Memuat tanggal…
Daftar Masuk
Navigasi Investasi Anda
Search

Hal-hal Penting soal Industri Batu Bara AS di Era Trump

Trump kembali beri napas panjang bagi industri batu bara AS, mulai dari pembukaan tambang federal hingga penundaan aturan emisi, memicu pro-kontra di era transisi energi hijau.

Rubrik: Makro | Diterbitkan: 02 May 2025 | Penulis: Moh. Alpin Pulungan | Editor: Moh. Alpin Pulungan
Hal-hal Penting soal Industri Batu Bara AS di Era Trump Trump beri kelonggaran besar untuk industri batu bara AS, dari izin tambang baru, penundaan aturan emisi, hingga pemangkasan kantor keselamatan tambang. Gambar dibuat oleh AI untuk KabarBursa.com.

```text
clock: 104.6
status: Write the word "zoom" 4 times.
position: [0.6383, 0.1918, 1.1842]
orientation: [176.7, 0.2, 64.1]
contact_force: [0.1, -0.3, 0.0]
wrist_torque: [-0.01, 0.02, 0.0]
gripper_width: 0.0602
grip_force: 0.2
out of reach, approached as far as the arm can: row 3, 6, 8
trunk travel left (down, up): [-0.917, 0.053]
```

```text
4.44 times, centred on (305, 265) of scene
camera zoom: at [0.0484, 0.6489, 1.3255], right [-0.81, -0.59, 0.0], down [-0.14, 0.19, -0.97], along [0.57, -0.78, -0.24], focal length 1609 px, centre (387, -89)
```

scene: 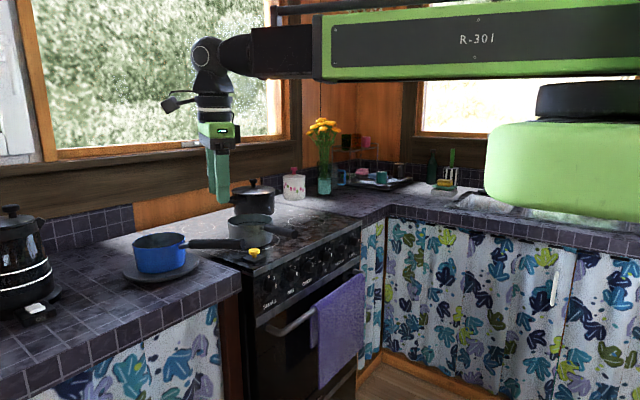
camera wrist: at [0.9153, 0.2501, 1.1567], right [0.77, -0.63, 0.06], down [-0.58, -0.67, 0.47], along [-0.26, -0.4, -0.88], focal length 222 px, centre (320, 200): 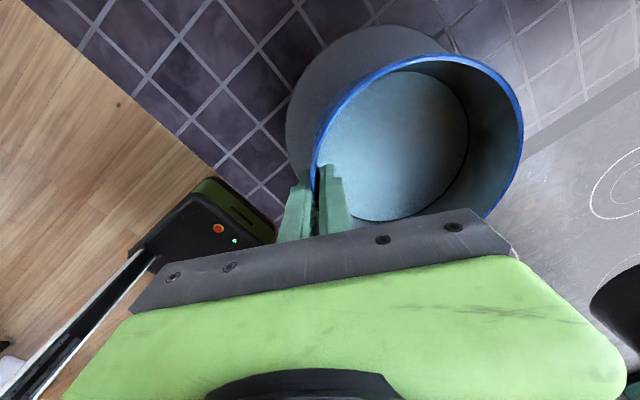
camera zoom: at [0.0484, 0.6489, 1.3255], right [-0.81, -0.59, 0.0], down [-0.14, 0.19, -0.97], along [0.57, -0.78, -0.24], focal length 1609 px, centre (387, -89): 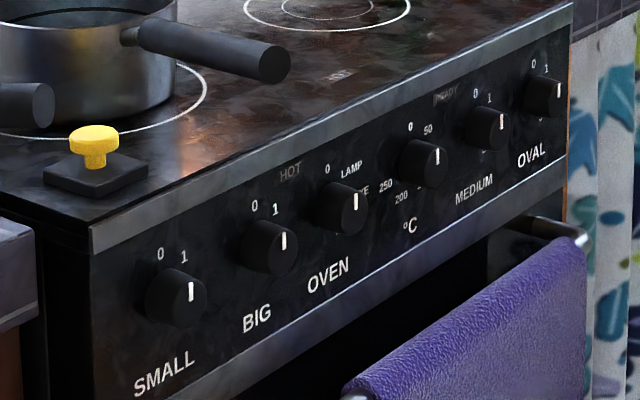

KABARBURSA.COM — Di tengah sorotan dunia soal transisi energi, Presiden Amerika Serikat Donald Trump malah bikin gebrakan kontroversial. Bulan lalu, Trump mengeluarkan serangkaian perintah eksekutif yang ditujukan untuk menyelamatkan industri batu bara AS yang makin megap-megap.

Bayangkan saja, tambang di lahan federal yang sebelumnya dilarang, kini boleh dibuka lagi. Tak cuma itu, beberapa pembangkit listrik tenaga batu bara tua yang mestinya pensiun juga dikasih izin darurat untuk terus beroperasi. Alasannya karena permintaan listrik melonjak karena ledakan pusat data, kecerdasan buatan (AI), dan mobil listrik.

Tak berhenti di situ, Trump juga memberi pengecualian dua tahun untuk hampir 70 pembangkit listrik batu bara lawas agar mereka tak perlu patuh pada aturan pengurangan emisi bahan kimia beracun. Ini semacam “penunda napas” buat mereka, meski jelas bikin para pegiat lingkungan geleng-geleng kepala.

Yang menarik, tim efisiensi pemerintahan Trump yang diketuai Elon Musk, pada awal tahun ini juga merancang rencana menutup 34 kantor Administrasi Keselamatan dan Kesehatan Tambang AS (MSHA) di 19 negara bagian. Langkah ini dianggap sebagai bagian dari upaya “perampingan birokrasi,” walau di lapangan, para pekerja tambang mungkin waswas soal keselamatan kerja mereka.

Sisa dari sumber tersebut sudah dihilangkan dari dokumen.